- August 23, 2019
August 23, 2019 — NUM has launched an accelerometer-based active vibration control system for CNC machine tools. Primarily designed to improve machining by eliminating tool head vibration, the system further helps maximize material removal rate (MRR) and can also provide real-time feedback for predictive maintenance purposes.
The system is available as a retrofittable option for any machine tool that uses NUM’s MDLUX digital servo drives, which form part of the company’s Flexium+ CNC platform.
NUM’s active vibration control system is a solution that provides dynamic damping capabilities. Typically, acceleration data can only be retrieved once every 20 milliseconds, which is inadequate for vibration damping purposes on machine tools. The accelerometer in NUM’s system is sampled every 100 microseconds, which means that it can be used for closed loop control at bandwidths approaching several hundreds of Hertz.
The small flange-mounting accelerometer transducer can be attached to the machine’s tool head and has a sensitivity of 0.02 g (1.96 m/sec/sec), with a measurement range of plus/minus 2 g (plus/minus 19.6 m/sec/sec). The transducer connects directly to the digital servo drive, obviating the need for any additional signal conditioning circuitry.
The active vibration control system utilizes the drive embedded macros (DEM-X) option that is available on NUM’s MDLUX high performance digital servo drives. This option enables real-time macros to be embedded within the drive, in order to manipulate its regulation algorithms. The output signal from the accelerometer transducer can thus be used to directly influence the behavior of the speed servo control loop. All MDLUX servo drive modules use advanced DSP control techniques to maximize the CNC kernel-to-drive servo bus speed and feature high loop bandwidths and special acceleration algorithms.
One application of NUM’s active vibration control system concerns Tool Centre Point (TCP) vibration due to the various vibration modes of a machine tool's mechanical structure. Until now, even if the machine is equipped with an encoder (integrated in the servo motor) it has been impossible to damp the TCP vibration, because it is not measured.
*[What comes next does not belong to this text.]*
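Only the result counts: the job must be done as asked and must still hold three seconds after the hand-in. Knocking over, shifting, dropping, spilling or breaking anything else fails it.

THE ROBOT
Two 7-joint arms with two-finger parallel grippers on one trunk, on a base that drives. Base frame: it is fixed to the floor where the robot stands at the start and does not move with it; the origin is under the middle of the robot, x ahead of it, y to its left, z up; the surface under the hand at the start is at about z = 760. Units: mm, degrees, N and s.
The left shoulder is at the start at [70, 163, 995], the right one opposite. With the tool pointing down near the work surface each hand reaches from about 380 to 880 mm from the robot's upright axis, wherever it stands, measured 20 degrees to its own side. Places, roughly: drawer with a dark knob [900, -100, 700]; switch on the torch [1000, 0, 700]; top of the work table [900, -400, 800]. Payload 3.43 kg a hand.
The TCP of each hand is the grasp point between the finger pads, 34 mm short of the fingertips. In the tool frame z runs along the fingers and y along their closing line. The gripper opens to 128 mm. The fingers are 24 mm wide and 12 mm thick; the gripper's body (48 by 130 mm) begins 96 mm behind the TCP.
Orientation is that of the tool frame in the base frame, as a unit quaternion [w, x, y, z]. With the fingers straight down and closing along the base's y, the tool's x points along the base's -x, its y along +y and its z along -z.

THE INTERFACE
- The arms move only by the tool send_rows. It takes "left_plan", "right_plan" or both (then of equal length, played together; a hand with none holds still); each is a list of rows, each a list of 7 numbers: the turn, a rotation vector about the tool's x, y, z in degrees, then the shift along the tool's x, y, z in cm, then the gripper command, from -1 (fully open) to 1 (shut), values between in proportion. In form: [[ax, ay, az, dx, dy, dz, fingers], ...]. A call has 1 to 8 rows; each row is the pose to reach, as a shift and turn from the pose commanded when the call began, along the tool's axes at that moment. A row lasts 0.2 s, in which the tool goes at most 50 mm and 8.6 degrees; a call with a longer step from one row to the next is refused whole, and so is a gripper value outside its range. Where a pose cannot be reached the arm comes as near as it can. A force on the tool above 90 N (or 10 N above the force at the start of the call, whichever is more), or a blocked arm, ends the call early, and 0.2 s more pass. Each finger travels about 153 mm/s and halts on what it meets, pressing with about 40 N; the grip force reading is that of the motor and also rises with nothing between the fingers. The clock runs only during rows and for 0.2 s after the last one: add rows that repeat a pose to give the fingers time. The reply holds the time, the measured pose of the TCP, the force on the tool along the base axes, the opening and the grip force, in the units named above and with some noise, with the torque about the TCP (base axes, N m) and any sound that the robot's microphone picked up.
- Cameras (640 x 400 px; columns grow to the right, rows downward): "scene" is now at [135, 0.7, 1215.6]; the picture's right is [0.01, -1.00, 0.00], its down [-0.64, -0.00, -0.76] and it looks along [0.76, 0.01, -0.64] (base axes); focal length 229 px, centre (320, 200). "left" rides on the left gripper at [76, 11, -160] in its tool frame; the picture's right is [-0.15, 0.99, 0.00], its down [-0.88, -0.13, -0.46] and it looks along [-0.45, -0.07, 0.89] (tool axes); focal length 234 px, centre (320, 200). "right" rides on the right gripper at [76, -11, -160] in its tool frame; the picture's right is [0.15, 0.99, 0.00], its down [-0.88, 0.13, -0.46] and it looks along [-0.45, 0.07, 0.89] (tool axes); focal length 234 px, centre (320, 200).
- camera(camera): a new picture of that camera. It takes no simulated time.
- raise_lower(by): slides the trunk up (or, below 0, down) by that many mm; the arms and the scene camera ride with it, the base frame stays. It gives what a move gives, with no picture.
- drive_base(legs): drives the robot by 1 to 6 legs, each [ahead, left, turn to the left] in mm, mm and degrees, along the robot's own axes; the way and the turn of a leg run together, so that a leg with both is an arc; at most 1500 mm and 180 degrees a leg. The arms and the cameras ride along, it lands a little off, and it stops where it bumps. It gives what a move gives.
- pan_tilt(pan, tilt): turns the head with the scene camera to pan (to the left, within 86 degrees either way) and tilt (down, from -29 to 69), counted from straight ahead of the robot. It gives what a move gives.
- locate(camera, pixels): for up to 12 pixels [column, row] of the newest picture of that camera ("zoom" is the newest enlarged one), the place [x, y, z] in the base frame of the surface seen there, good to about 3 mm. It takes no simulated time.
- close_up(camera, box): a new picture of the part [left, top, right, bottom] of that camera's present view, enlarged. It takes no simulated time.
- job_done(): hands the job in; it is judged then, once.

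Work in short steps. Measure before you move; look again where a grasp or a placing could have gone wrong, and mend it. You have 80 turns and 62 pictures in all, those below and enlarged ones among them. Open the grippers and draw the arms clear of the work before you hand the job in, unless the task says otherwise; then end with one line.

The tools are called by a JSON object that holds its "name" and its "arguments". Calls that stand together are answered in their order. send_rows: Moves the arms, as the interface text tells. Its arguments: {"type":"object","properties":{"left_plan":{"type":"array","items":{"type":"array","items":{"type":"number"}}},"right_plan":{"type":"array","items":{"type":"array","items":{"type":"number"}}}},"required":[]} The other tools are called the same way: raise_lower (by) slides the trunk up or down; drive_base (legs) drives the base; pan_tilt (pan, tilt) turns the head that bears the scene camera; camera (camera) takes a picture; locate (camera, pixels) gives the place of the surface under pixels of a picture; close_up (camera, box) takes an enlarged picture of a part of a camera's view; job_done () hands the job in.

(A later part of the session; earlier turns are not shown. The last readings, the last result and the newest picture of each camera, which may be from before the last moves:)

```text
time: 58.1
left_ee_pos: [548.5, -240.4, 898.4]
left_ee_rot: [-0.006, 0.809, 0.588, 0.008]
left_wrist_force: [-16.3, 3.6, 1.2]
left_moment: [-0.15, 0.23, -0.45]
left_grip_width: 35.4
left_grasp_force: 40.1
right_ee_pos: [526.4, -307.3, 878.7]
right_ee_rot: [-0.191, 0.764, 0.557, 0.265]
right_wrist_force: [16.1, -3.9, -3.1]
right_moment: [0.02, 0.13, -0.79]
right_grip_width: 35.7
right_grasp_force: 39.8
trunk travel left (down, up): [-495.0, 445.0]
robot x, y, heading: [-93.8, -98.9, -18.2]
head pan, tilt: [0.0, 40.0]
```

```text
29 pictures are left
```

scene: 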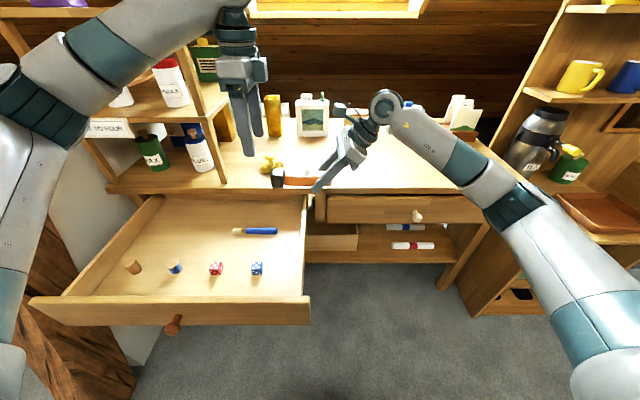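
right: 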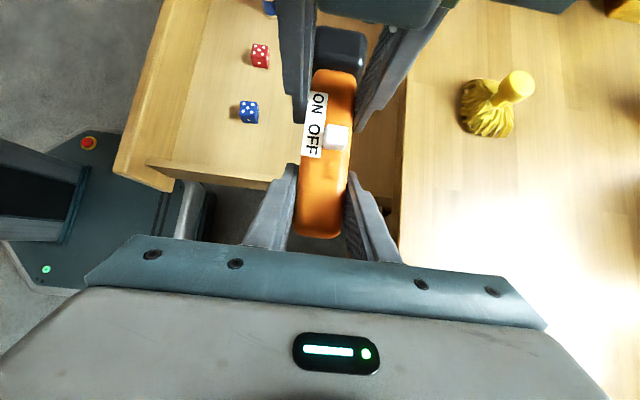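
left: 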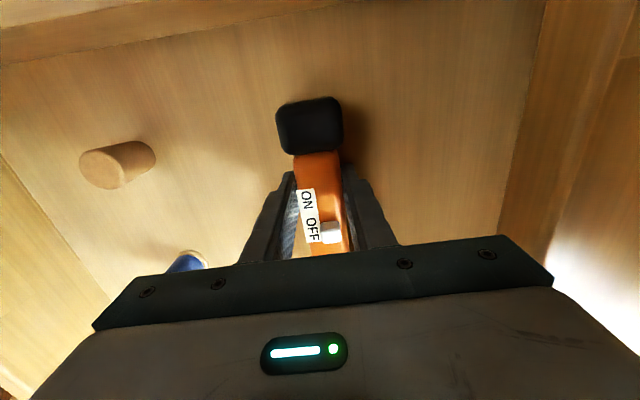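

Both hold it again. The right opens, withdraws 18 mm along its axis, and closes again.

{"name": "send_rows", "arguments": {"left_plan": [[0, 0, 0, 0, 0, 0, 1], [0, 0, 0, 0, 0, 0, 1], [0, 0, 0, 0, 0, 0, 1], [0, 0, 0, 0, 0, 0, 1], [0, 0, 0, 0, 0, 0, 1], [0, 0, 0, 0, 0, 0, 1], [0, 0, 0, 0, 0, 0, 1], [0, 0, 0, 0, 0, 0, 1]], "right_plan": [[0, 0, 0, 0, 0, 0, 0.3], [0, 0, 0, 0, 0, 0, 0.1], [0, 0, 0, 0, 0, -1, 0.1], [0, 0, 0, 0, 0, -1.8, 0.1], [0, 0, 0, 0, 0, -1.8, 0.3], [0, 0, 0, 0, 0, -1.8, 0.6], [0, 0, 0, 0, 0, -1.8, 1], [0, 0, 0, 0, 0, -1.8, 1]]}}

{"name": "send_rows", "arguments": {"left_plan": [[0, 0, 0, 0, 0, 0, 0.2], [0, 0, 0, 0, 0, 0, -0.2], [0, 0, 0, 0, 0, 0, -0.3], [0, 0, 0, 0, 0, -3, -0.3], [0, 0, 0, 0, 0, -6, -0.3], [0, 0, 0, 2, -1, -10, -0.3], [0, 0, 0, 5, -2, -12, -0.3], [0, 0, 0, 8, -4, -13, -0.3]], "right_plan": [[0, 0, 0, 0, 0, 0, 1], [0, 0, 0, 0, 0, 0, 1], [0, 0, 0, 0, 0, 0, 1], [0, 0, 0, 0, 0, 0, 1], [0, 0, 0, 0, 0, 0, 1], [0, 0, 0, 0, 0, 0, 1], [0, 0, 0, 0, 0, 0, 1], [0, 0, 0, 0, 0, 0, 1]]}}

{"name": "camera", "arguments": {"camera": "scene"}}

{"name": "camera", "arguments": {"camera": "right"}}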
However, by using NUM’s active vibration control system to measure and dynamically alter the TCP acceleration in each of the main X, Y and Z axis directions, it is now possible to damp the vibration. Using this approach, tool head vibration can effectively be eliminated, reducing tool wear and maximizing the MRR of the machining process.
All acceleration data is processed within the drive in the digital domain, which means that it can be cyclically transmitted to the Flexium+ NCK and stored in the NCK buffer. The data can then be uploaded to the Windows operating system for further evaluation, or for use with NUM’s process monitoring software. It is useful for preventive maintenance applications, where it can provide early indication of potential machine problems. Typically these include detecting spindle vibration caused by bearing problems, detecting the onset of performance deterioration such as increased friction or backlash, and detecting excessive tool wear or breakage.